I’ll give her this much - she is persistent and dedicated to a cause. “You can’t go home with me. My husband is there. You just need to come out to the parking lot. My car is parked out there.”
More laughter. Nearly uncontrollable laughter. “I’m not fucking you in the parking lot of my employer” I said.
“Why?” she promptly retorts.
Why? Why!? Does this really need an answer? Probably not. But in this instance of course it does. By this point I’ve grown an audience from my fellow teenage bar-back who is loving every second of this conversation. “I don’t have any condoms with me” is my reply. I think this is a pretty good reply actually. It gives me an out, but doesn’t close the door. What will her volley be?
Oh boy. If only those 2 cameras pointed at me as I work came with audio. This is the stuff of legends.
Mayra responds, “who gives a fuck about condoms. After five kids my tubes are tied. You ain’t gettin me pregnant baby. Besides, if you cum anywhere besides on my face you’ll just have to do it all over again.”

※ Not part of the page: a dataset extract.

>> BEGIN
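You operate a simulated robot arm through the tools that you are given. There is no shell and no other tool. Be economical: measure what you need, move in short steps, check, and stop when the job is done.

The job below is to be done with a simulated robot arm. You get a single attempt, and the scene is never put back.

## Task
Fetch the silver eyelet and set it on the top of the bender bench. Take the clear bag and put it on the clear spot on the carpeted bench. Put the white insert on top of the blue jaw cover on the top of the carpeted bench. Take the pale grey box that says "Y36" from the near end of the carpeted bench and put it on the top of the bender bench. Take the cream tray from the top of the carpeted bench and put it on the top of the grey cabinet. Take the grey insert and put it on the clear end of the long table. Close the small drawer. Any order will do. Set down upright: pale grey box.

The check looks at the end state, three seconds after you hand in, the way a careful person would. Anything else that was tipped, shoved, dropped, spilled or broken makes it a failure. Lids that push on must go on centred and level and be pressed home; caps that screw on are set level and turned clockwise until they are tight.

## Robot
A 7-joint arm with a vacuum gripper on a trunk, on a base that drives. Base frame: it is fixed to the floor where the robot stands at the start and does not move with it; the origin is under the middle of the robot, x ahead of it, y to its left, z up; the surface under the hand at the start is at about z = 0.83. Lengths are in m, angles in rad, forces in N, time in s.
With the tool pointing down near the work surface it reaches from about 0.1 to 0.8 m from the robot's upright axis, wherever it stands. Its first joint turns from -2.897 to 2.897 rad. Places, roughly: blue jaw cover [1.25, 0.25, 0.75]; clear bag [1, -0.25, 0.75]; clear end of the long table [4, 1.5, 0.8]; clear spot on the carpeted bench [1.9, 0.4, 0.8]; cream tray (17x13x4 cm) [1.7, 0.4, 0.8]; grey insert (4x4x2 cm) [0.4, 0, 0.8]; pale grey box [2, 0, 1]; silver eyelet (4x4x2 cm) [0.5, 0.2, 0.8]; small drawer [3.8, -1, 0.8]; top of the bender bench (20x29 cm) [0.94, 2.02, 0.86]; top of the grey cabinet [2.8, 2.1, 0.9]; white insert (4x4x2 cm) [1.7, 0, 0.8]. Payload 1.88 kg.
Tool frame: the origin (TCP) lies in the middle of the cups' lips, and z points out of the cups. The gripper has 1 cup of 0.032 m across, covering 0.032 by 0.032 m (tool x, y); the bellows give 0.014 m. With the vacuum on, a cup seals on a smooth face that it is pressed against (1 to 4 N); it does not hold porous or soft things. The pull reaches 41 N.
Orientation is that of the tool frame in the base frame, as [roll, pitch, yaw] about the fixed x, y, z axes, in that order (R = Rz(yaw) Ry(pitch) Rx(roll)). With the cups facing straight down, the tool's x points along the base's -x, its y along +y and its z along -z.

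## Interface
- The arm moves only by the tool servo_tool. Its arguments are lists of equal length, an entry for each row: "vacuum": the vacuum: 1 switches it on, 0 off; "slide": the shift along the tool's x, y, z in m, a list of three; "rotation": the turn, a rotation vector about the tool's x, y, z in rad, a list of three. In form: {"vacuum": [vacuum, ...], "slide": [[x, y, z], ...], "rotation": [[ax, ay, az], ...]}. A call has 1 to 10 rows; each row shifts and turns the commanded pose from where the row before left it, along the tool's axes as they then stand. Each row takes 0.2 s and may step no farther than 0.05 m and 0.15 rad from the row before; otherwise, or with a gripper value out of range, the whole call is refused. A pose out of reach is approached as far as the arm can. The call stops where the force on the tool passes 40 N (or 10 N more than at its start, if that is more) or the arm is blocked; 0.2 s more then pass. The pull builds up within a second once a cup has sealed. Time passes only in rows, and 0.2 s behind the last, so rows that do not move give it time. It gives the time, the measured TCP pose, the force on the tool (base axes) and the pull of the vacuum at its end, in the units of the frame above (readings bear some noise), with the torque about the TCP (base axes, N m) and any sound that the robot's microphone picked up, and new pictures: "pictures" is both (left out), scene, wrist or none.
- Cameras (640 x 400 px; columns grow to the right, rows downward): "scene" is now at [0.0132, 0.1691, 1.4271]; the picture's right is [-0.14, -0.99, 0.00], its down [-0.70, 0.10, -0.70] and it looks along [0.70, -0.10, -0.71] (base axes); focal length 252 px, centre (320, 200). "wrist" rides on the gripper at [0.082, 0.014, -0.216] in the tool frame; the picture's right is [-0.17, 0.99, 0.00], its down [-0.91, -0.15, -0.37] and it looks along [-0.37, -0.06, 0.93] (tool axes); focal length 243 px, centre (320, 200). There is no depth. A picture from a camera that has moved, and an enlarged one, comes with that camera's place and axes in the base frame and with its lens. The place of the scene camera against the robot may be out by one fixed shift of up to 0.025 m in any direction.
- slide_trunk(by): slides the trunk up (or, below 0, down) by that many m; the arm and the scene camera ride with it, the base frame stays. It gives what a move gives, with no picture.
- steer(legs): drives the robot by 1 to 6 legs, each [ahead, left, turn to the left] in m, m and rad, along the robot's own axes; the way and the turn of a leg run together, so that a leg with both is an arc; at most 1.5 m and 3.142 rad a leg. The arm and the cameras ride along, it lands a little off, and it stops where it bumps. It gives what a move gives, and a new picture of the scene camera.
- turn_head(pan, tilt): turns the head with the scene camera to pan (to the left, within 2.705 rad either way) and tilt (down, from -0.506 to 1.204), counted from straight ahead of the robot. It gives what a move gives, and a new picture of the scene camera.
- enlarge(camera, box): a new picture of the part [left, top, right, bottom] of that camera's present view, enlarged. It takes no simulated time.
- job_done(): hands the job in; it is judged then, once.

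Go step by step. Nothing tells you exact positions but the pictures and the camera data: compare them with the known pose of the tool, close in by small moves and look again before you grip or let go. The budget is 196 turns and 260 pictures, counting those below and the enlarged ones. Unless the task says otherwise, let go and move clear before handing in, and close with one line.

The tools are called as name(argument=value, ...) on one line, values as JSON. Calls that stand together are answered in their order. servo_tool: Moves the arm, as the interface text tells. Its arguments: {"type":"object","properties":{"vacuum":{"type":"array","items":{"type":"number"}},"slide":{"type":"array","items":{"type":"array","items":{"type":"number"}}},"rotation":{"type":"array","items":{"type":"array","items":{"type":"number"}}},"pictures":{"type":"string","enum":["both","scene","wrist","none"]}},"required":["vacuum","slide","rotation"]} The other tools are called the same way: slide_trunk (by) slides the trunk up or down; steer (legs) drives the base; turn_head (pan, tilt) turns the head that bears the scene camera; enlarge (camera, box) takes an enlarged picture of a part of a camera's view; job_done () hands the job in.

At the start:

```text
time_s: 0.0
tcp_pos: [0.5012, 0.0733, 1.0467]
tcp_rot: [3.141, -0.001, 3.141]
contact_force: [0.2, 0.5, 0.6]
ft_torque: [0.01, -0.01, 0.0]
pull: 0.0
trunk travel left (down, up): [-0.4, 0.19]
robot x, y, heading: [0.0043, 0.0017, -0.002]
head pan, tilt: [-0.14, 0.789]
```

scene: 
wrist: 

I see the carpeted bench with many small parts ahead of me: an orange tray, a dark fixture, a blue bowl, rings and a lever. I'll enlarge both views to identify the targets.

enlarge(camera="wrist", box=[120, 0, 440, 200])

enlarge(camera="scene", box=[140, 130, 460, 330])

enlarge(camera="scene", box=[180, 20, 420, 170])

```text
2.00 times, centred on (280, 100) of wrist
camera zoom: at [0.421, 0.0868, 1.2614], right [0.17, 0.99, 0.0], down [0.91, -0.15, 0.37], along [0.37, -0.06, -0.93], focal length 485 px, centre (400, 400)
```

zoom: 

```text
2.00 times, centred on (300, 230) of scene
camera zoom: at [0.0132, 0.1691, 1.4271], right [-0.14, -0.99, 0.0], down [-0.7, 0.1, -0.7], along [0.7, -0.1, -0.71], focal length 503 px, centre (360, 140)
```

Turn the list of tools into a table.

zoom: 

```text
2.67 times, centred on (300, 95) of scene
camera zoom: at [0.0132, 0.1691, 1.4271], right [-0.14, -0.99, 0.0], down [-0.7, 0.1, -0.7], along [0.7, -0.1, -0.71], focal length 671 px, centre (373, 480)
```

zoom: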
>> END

At this point I just lost it. Really, how does one answer this? I’m just not witty enough. Hysterical laughter carried me away from the conversation and backroom. After calming down I reenter the bar and Mayra is still present and awaiting me. I keep it simple and while biting my lip say, ”Mayra I simply do not sleep with married women and will not compromise my integrity. I’m sorry.” With this I bid her farewell and she leaves alone and dejected accompanied by a lady friend with her husband. After a few steps away the husband turns back, approaches me, and speaks.
“Holy shit dude how do I get a job bartending? You must pull so much ass out of this place it’s insane. How much ass do you get? Wow I can’t imagine. You get so much ass that you can push away a chick like Mayra without second thought! How many do you have waiting for you tonight? My man!” With that he awards me with a high five and sprints to catch up to the ladies before I can even digest what just took place.
Sometimes you just have to wonder if stupid people have it better in this world.